- **Stored items from a collection**:
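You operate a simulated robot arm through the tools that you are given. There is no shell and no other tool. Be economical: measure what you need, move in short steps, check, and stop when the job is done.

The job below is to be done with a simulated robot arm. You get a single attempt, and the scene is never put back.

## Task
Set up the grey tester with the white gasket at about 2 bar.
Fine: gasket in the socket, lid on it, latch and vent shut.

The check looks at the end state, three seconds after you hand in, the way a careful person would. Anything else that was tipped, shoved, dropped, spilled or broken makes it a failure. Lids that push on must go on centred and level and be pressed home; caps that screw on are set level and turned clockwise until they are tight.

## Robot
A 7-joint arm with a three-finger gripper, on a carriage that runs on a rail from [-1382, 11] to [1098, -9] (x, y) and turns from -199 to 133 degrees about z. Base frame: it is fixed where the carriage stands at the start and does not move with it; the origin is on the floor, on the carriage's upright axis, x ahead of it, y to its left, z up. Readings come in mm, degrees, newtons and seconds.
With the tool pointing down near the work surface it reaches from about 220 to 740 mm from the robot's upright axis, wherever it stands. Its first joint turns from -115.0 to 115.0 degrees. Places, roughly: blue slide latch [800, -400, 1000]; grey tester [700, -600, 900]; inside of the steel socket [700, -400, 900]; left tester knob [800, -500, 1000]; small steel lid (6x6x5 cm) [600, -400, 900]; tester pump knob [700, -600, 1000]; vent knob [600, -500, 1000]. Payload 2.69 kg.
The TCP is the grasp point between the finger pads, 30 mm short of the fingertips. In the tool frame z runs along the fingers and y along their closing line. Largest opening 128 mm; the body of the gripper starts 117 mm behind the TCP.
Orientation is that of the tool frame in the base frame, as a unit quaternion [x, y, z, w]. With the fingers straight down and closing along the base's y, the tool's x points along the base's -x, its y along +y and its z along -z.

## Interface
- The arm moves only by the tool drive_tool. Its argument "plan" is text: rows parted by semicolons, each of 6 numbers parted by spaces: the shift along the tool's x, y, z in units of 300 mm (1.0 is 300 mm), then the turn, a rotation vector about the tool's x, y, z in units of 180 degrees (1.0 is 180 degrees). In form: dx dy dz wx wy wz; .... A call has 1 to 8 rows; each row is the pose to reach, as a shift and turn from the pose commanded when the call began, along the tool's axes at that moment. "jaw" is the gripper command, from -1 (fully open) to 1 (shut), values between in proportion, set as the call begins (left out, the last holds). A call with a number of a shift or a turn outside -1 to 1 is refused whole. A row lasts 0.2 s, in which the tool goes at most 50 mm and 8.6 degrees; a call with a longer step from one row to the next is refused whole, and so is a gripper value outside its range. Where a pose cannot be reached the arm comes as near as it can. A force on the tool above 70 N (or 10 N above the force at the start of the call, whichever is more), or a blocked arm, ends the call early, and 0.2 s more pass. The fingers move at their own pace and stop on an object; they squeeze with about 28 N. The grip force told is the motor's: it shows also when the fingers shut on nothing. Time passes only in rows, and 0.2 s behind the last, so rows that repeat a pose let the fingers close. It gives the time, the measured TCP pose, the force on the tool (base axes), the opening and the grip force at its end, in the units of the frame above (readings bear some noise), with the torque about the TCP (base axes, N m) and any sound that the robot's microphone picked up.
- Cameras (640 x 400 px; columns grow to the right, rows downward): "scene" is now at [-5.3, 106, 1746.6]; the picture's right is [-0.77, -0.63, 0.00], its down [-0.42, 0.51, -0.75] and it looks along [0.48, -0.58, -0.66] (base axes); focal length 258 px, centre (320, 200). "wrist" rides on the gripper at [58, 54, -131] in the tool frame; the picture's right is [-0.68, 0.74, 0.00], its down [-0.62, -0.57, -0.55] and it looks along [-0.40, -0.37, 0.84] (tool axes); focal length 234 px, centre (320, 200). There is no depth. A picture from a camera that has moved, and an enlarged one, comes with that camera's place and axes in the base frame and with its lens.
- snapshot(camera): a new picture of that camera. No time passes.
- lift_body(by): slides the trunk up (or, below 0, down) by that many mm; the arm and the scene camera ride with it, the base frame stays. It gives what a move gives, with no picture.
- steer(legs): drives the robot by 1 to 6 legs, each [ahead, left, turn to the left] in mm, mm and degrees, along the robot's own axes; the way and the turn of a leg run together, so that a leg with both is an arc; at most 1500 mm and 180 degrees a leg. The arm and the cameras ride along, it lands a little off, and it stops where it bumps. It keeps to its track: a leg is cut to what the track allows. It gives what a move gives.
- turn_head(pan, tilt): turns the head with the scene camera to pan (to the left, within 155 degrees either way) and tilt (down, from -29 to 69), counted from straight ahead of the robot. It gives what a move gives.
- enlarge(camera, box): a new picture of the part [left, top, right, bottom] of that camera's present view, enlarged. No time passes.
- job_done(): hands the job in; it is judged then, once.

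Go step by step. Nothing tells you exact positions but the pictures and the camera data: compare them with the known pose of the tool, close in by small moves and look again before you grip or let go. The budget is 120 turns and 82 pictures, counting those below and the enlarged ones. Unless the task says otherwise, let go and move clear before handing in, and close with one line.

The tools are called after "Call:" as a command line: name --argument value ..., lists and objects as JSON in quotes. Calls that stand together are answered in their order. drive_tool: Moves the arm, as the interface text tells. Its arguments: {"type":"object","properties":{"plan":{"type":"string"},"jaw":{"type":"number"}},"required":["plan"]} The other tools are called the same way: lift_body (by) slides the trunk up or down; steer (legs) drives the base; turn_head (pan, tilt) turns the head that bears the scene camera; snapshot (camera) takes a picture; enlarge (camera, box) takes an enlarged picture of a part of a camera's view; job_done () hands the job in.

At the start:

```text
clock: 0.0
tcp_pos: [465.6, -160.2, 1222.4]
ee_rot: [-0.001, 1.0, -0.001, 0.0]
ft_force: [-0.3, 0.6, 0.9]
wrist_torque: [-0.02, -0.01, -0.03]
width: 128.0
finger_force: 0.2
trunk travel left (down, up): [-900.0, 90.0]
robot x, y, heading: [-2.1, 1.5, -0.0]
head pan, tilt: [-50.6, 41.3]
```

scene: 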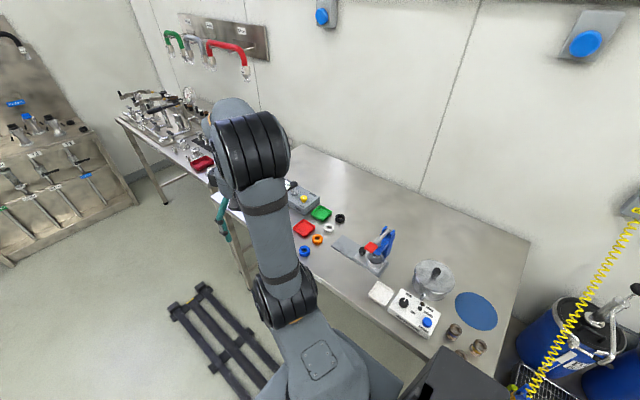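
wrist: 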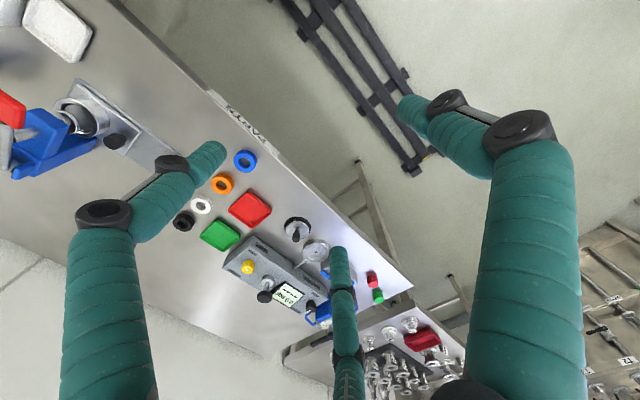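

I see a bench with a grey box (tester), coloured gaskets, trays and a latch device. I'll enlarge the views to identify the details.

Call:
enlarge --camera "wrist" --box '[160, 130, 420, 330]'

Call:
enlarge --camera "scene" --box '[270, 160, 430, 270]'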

---

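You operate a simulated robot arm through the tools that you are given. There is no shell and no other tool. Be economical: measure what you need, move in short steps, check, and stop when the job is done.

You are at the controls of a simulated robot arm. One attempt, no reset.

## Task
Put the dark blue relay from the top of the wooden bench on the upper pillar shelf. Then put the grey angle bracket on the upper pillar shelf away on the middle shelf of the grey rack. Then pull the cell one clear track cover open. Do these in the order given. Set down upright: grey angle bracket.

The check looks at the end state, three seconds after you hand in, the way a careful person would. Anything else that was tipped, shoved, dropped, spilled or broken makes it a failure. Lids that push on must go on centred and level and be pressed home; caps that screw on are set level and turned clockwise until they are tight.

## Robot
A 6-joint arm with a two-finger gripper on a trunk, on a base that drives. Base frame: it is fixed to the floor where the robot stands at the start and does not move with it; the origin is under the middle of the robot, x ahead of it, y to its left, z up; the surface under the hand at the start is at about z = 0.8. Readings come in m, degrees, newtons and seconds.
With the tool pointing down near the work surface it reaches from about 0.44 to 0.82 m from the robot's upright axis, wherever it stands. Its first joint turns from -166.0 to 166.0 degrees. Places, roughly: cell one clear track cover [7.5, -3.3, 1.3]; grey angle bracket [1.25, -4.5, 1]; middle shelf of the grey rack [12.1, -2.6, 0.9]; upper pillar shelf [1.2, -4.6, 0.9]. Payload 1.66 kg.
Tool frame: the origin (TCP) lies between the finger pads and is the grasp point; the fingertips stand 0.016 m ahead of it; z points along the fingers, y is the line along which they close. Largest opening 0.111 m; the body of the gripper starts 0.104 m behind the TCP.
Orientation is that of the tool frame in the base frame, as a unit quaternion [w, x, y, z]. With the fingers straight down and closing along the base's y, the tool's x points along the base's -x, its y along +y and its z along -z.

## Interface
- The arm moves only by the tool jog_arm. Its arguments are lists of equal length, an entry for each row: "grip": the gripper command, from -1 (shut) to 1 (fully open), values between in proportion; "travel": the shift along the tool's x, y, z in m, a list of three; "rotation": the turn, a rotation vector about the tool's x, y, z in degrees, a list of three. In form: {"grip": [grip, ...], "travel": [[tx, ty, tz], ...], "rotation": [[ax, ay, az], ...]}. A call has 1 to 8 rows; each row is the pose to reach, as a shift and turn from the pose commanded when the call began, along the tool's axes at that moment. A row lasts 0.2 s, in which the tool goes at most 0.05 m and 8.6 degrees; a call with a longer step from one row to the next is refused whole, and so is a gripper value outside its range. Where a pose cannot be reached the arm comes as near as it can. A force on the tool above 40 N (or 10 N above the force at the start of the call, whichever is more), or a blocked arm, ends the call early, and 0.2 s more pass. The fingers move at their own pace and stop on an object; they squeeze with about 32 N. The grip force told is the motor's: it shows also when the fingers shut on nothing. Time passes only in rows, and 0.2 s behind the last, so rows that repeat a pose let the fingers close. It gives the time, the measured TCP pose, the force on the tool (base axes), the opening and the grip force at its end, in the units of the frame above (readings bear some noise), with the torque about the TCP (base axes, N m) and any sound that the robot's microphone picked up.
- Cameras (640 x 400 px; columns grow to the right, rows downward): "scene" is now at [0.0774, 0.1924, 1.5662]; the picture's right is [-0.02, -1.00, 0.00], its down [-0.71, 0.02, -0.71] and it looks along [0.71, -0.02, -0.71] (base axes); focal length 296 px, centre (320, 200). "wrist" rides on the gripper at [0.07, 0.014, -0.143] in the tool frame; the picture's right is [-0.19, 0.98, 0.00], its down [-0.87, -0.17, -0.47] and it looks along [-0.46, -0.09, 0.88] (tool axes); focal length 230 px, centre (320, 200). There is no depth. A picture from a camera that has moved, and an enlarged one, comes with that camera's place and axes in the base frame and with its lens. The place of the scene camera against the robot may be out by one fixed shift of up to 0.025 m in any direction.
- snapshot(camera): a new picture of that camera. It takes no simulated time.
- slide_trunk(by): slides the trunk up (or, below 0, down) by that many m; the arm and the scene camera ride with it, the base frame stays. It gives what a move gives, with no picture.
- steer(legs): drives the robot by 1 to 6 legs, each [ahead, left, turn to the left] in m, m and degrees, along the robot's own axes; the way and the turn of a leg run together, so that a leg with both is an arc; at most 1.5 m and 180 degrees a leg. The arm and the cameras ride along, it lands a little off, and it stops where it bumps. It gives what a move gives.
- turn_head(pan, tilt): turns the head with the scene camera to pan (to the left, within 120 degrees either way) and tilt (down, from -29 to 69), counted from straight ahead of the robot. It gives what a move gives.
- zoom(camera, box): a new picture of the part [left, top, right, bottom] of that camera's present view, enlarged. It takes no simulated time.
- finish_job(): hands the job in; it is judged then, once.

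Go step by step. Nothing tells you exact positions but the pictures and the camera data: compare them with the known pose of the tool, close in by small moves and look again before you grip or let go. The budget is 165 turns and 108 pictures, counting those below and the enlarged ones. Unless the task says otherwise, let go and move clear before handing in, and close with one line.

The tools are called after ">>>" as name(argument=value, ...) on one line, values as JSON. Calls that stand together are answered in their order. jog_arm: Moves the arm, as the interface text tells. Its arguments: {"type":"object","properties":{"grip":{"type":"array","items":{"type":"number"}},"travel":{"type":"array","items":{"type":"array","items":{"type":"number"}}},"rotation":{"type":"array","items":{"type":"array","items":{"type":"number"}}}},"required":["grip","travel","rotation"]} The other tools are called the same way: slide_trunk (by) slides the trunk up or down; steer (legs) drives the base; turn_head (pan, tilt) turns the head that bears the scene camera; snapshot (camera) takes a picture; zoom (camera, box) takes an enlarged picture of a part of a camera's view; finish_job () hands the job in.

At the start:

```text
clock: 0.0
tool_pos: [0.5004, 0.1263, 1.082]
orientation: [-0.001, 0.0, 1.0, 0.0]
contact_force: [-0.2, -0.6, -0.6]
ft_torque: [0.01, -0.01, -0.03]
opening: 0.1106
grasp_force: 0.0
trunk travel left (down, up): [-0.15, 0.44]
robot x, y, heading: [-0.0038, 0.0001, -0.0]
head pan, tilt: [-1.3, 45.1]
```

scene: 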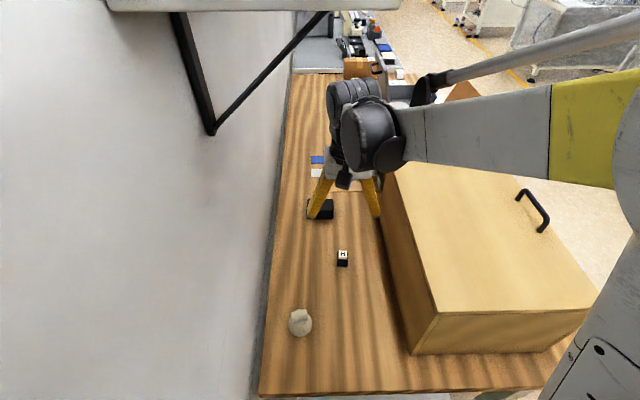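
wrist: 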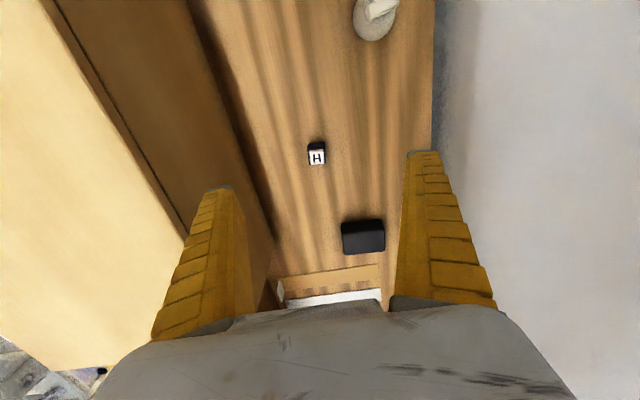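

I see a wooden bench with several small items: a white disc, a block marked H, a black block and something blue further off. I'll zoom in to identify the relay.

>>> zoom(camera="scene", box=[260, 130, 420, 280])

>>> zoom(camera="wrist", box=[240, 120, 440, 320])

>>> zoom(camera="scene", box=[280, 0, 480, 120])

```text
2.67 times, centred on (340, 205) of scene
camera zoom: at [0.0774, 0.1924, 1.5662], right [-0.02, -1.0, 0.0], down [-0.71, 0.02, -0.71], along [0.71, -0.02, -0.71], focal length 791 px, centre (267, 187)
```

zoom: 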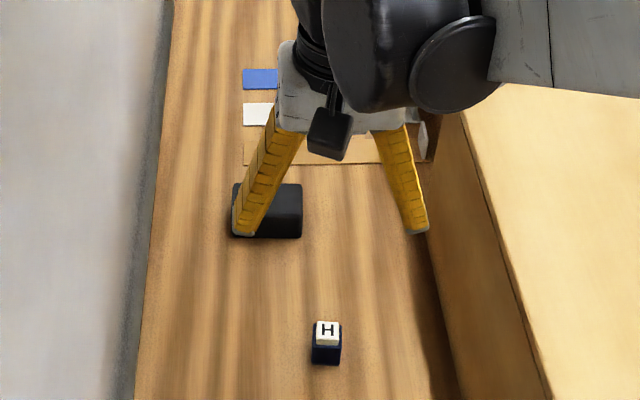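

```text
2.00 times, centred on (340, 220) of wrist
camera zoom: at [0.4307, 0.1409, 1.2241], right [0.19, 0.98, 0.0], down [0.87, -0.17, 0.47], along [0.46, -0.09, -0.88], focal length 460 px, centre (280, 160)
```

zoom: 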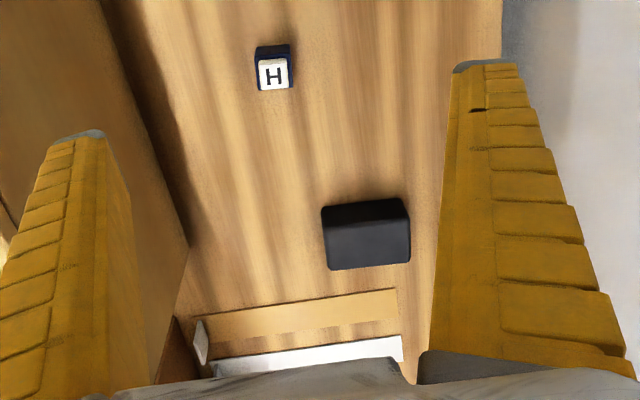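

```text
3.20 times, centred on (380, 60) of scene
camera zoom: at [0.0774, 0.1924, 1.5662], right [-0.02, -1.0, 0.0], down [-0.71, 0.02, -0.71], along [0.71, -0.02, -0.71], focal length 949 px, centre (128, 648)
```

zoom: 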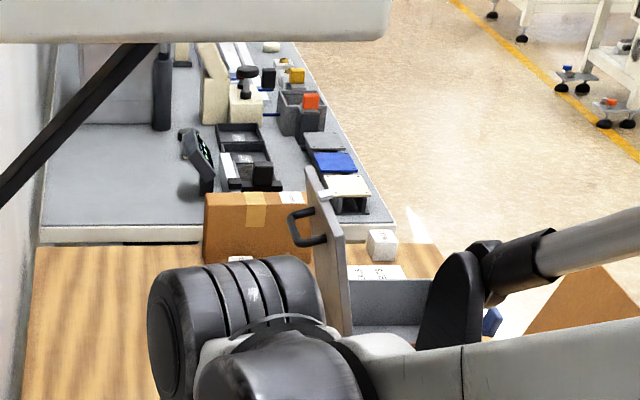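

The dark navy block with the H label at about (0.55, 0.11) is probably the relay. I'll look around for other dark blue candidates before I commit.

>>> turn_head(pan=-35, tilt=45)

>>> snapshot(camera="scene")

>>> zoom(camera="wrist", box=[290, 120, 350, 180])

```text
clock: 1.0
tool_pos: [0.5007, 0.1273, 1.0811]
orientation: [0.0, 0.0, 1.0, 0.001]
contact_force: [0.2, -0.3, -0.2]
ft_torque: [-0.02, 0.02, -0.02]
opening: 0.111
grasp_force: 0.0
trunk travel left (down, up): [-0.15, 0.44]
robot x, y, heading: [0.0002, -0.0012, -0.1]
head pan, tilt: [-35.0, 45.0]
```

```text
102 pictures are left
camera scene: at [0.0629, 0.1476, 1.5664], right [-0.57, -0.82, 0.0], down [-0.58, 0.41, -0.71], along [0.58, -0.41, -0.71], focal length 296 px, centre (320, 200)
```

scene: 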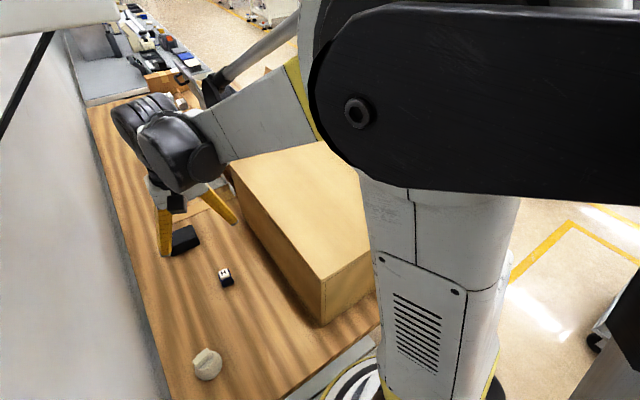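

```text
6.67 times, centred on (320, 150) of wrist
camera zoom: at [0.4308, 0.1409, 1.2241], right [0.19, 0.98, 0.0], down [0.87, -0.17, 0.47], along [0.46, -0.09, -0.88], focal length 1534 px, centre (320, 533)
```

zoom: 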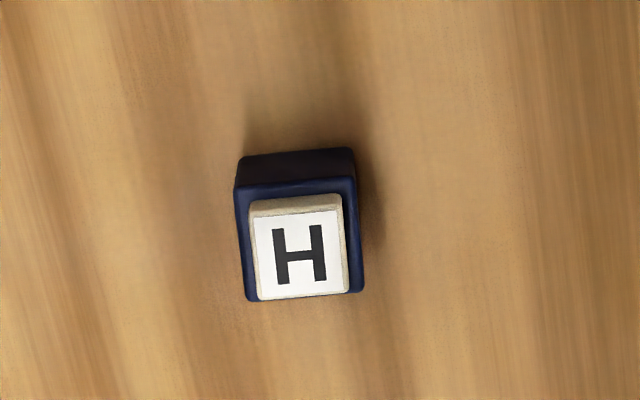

- **SHORT EXERCISE**: Copy every line that includes the string "points" from the material above.

- **FULL SOLUTION**:
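Orientation is that of the tool frame in the base frame, as a unit quaternion [x, y, z, w]. With the fingers straight down and closing along the base's y, the tool's x points along the base's -x, its y along +y and its z along -z.
Tool frame: the origin (TCP) lies between the finger pads and is the grasp point; the fingertips stand 0.016 m ahead of it; z points along the fingers, y is the line along which they close. Largest opening 0.111 m; the body of the gripper starts 0.104 m behind the TCP.
Orientation is that of the tool frame in the base frame, as a unit quaternion [w, x, y, z]. With the fingers straight down and closing along the base's y, the tool's x points along the base's -x, its y along +y and its z along -z.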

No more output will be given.